The Austrian capital's legendary Vienna Philharmonic Orchestra, under the baton of Italian maestro Daniele Gatti, will perform Mahler's last completed symphony, the Ninth, in a special memorial concert in the opera house on Wednesday.

Last year was already an anniversary year for Mahler, marking 150 years since his birth in Kalischt in what is now the Czech Republic on July 7, 1860.

But this year's centenary celebrations promise to make an even bigger splash, with a complete International Mahler Festival in Leipzig, in Germany, from May 17-29 and a whole month of festivities in Jihlava, in the Czech Republic from May 17-June 20.

The annual Salzburg Festival, one of the world's leading summer music festivals, dedicates an entire series of concerts to Mahler in July and August, including the rarely-performed early masterpiece "Das klagende Lied" with the Vienna Philharmonic under French conductor Pierre Boulez, one of the champions of Mahler's works.

And both of Vienna's two main concert houses -- the Musikverein and the Konzerthaus -- have invited some of the world's leading orchestras, including the San Francisco Symphony and the New York Philharmonic, for a series of major concerts covering Mahler's symphonies and orchestral song-cycles.

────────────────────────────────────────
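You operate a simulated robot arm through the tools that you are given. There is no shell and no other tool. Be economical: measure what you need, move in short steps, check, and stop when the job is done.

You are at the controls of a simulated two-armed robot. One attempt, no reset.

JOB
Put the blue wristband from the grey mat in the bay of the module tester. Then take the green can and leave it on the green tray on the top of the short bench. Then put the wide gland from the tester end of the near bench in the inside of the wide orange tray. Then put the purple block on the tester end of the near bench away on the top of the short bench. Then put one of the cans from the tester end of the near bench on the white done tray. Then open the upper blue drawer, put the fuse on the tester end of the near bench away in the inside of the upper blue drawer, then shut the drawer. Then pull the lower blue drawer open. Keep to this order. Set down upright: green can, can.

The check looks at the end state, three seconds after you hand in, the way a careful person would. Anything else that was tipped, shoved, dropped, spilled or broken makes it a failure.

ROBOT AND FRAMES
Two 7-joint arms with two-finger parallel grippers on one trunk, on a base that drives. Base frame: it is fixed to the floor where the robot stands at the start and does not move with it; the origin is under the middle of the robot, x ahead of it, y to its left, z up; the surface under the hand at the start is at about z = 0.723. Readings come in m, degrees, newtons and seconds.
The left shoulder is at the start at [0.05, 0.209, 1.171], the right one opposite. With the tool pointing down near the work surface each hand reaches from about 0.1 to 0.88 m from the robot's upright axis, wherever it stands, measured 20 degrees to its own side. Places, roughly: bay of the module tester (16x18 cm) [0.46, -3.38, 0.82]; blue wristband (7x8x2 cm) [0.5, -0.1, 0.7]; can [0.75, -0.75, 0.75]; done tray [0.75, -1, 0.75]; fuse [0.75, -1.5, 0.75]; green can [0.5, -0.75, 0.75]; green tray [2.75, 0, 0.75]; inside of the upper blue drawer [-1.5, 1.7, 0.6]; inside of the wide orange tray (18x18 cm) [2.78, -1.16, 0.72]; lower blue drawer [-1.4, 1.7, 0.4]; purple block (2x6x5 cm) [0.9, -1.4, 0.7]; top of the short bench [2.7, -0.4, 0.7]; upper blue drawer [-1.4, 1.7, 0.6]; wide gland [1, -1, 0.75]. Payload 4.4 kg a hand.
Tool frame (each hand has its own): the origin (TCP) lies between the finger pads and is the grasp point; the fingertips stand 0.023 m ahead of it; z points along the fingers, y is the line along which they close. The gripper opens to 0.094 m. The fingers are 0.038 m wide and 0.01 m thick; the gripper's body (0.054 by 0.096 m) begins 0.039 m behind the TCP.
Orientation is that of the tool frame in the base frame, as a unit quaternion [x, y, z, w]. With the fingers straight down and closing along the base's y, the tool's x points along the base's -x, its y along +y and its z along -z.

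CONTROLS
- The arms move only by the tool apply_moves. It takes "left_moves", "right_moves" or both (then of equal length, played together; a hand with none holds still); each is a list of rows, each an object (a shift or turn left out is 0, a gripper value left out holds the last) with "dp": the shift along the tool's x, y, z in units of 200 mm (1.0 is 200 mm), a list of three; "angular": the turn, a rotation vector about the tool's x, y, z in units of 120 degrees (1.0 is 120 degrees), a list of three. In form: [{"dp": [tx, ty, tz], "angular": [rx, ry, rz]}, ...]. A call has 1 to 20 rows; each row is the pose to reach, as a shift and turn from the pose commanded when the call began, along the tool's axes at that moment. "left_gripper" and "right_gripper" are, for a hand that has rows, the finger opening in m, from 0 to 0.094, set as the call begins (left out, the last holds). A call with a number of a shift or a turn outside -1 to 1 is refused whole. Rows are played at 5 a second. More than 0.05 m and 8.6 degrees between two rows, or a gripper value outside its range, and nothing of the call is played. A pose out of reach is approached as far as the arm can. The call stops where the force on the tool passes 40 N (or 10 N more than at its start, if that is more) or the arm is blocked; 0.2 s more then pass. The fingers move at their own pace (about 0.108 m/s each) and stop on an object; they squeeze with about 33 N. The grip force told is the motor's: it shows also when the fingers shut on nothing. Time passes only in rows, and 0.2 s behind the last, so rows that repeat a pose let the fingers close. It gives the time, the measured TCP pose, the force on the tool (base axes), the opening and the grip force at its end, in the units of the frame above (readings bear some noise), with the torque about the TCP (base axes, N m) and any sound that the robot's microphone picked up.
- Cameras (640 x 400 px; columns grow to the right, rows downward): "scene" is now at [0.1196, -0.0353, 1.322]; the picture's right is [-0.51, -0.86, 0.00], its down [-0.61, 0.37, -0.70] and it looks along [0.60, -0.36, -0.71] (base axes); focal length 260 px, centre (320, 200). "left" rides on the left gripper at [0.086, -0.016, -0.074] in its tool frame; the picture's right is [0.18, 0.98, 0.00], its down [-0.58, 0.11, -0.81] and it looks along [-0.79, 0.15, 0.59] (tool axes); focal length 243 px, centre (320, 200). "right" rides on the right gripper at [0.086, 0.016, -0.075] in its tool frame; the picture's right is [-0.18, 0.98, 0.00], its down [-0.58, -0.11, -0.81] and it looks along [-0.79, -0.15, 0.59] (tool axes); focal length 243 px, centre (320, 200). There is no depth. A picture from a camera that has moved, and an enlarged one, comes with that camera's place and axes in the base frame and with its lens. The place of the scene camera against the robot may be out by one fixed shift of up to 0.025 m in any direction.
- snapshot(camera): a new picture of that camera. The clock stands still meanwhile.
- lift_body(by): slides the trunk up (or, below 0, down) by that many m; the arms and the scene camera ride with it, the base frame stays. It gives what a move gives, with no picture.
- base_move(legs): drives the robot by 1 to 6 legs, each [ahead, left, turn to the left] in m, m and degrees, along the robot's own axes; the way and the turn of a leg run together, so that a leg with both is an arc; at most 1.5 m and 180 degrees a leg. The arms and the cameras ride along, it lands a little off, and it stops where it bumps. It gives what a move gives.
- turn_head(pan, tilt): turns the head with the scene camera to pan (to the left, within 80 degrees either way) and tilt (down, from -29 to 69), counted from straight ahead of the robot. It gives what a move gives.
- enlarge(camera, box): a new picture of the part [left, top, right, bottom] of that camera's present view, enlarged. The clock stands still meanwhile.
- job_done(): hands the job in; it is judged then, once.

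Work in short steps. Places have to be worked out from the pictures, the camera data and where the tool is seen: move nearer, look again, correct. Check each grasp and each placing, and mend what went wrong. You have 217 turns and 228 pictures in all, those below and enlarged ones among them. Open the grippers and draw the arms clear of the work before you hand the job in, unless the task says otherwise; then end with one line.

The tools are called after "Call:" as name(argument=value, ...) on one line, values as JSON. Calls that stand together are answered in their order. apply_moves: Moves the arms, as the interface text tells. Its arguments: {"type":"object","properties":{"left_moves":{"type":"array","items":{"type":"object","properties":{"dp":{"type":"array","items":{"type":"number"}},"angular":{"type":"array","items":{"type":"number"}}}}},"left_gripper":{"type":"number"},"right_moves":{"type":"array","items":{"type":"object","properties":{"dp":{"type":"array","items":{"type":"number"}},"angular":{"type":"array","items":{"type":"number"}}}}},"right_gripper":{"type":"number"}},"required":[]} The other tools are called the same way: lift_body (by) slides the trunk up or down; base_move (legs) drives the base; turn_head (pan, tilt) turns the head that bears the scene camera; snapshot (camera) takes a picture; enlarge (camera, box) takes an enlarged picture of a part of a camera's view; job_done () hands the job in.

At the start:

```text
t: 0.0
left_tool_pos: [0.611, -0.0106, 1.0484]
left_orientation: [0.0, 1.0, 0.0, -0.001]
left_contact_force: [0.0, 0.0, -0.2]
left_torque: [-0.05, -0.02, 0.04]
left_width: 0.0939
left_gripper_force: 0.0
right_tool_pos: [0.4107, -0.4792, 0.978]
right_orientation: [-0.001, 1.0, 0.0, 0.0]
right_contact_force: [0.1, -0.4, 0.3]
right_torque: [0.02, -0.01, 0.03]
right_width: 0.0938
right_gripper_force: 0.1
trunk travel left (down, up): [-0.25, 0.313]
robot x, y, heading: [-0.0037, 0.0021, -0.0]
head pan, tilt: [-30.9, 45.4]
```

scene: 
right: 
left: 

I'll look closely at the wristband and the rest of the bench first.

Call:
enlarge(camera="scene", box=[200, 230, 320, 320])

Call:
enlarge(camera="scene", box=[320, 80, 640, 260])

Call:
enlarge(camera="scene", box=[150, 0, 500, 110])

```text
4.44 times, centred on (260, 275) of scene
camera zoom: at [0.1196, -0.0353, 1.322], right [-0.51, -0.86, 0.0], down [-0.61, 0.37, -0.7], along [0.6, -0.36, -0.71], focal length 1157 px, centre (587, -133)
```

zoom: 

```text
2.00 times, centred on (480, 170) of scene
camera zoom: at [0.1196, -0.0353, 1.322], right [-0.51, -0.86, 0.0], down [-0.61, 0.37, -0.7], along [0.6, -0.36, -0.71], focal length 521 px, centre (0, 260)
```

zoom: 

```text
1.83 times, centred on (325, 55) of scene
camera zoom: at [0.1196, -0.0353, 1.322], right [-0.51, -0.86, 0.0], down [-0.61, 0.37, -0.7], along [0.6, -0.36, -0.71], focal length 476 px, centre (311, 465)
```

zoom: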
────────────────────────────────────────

Mahler first came to Vienna at the age of 15 to study piano and composition at the conservatory of music.

He began his conducting career as "kapellmeister" in Bad Hall in Upper Austria in 1880, worked for brief stints in Ljubljana, Slovenia, Olomouc in the Czech Republic, Kassel and Leipzig in Germany and then Prague and Budapest, before moving to Hamburg in 1891.

Finally, he was appointed director of the Vienna Court Opera (now the State Opera) in 1897, a position which he retained until 1907.

In 1908, he made his debut at the Metropolitan Opera in New York, where he also conducted the New York Philharmonic for the first time a year later.

Mahler's own oeuvre comprises mainly nine completed symphonies, an unfinished Tenth, and orchestral songs and song-cycles, including "Das Lied von der Erde" (The Song of the Earth).

His music was frequently derided as cacophonous in his own lifetime and almost completely neglected for decades after his death. But he was rediscovered by conductors such as Leonard Bernstein in the second half of the 20th century and is now one of the most widely performed composers.